実施例1では、変速時ジャダー低減制御として、第2摩擦締結要素に対する指令圧を、変速開始時に最大圧まで高め、イナーシャフェーズの直前の予め決めたタイミングにてゼロ圧まで抜く例を示した。しかし、例えば、イナーシャフェーズの直前のゼロ圧まで抜くタイミングを学習補正により決めるようにしても良いし、また、指令圧をゼロ圧まで一気に低下させるのではなく、例えば、段階的或いは無段階に低下させる指令圧パターン等により、第1摩擦締結要素の反力を、インターロックが生じることなく、かつ、ジャダーを低減できる大きさにコントロールするような例としても良い。
実施例1では、前進5速・後退1速の変速段を持つ有段式自動変速機への適用例を示したが、例えば、前進3〜9速・後退1〜3速等、複数の前進変速段や後退変速段を有する他の有段式自動変速機に対しても勿論適用することができる。
実施例1では、エンジン車両に搭載した自動変速機への適用例を示したが、ハイブリッド車両や電気自動車や燃料電池車等に搭載した自動変速機に対しても勿論適用することができる。
Eg エンジン
TC トルクコンバータ
IN 入力軸
OUT 出力軸
OP オイルポンプ
10 エンジンコントローラ(ECU)
20 自動変速機コントローラ(ATCU)
30 コントロールバルブユニット(CVU)
1 アクセル開度センサ
2 エンジン回転速度センサ
3 インヒビタスイッチ
4 タービン回転速度センサ
5 出力軸回転速度センサ
G1 第1遊星ギア
G2 第2遊星ギア
G3 第3遊星ギア
C1 第1クラッチ(=インプットクラッチI/C)
C2 第2クラッチ(=ハイ&ローリバースクラッチH&LR/C、第1摩擦締結要素)
C3 第3クラッチ(=ダイレクトクラッチD/C)
B1 第1ブレーキ(=リバースブレーキR/B)
B2 第2ブレーキ(=フロントブレーキFr/B)
B3 第3ブレーキ(=ローコーストブレーキLC/B、第2摩擦締結要素)
B4 第4ブレーキ(=フォワードブレーキFwd/B)
F1 第1ワンウェイクラッチ(=1stワンウェイクラッチ1st/OWC)
F2 第2ワンウェイクラッチ(=3rdワンウェイクラッチ3rd/OWC)
F3 第3ワンウェイクラッチ(=フォワードワンウェイクラッチFwd/OWC)

Claims (5)

  1. 少なくとも変速前のギア段にて解放されていた第1摩擦締結要素を締結することで変速後のギア段に変速する変速制御手段を備えた自動変速機の制御装置において、
    前記変速制御手段は、前記第1摩擦締結要素の滑り締結によりドライブ側からドリブン側へのトルク伝達容量を増大させる変速中、前記第1摩擦締結要素の締結力作用方向に対して反対方向に作用する反力を与えるように、前記ドリブン側に連結された第2摩擦締結要素の締結容量を増大制御する変速時ジャダー低減制御部を有することを特徴とする自動変速機の制御装置。

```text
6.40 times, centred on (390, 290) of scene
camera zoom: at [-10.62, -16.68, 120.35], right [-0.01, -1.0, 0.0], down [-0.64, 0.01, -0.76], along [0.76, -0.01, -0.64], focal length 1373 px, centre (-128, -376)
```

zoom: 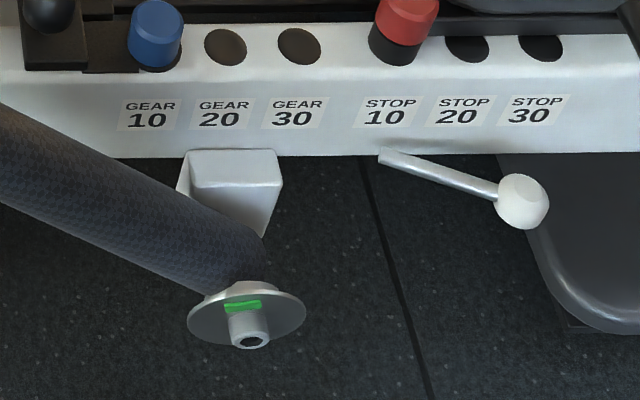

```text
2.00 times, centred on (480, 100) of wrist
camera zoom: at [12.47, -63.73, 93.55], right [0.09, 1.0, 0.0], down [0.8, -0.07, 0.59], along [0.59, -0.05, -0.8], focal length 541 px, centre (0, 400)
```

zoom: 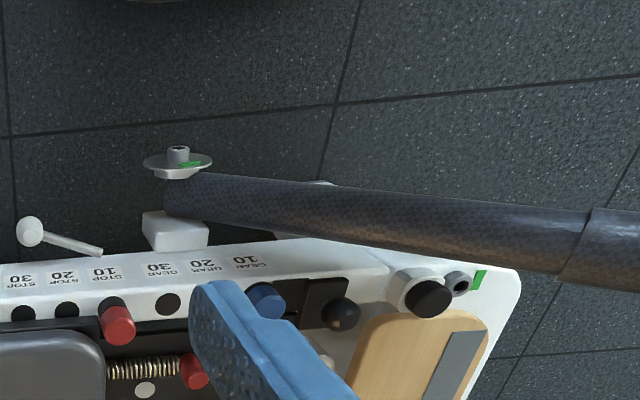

  2. 請求項1に記載された自動変速機の制御装置において、
    自励振動によるジャダーの発生を検知するジャダー検知手段を備え、
    前記変速時ジャダー低減制御部は、前記ジャダー検知手段によりジャダーの発生が検知された変速パターンであると判定された変速時にのみ、第2摩擦締結要素の締結容量の増大制御を行うことを特徴とする自動変速機の制御装置。

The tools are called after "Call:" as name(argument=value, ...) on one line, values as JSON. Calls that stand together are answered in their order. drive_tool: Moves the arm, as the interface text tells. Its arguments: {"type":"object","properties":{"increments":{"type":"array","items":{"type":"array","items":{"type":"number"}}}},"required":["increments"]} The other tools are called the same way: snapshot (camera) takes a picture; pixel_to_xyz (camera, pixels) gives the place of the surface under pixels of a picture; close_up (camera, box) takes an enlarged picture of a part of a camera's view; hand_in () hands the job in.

  3. 請求項1または請求項2に記載された自動変速機の制御装置において、
    前記変速時ジャダー低減制御部は、前記第2摩擦締結要素への指令圧に対して応答遅れがある実油圧により締結容量制御を行うものであり、変速中のイナーシャフェーズ開始前に前記第2摩擦締結要素への指令圧を停止し、イナーシャフェーズ開始域にて残留する実油圧により引き摺りトルクを発生させることを特徴とする自動変速機の制御装置。
  4. 請求項3に記載された自動変速機の制御装置において、
    前記変速時ジャダー低減制御部は、前記第2摩擦締結要素への指令圧の増加を、変速開始と同時に行うことを特徴とする自動変速機の制御装置。
  5. 請求項1から請求項4までの何れか1項に記載された自動変速機の制御装置において、
    前記第2摩擦締結要素は、ワンウェイクラッチと並列に設けられ、ドライブ状態では解放され、コースト状態で油圧締結されるブレーキ要素であり、
    前記変速時ジャダー低減制御部は、前記第2摩擦締結要素を、変速開始からイナーシャフェーズ開始域までは完全締結状態とする指令圧とすることを特徴とする自動変速機の制御装置。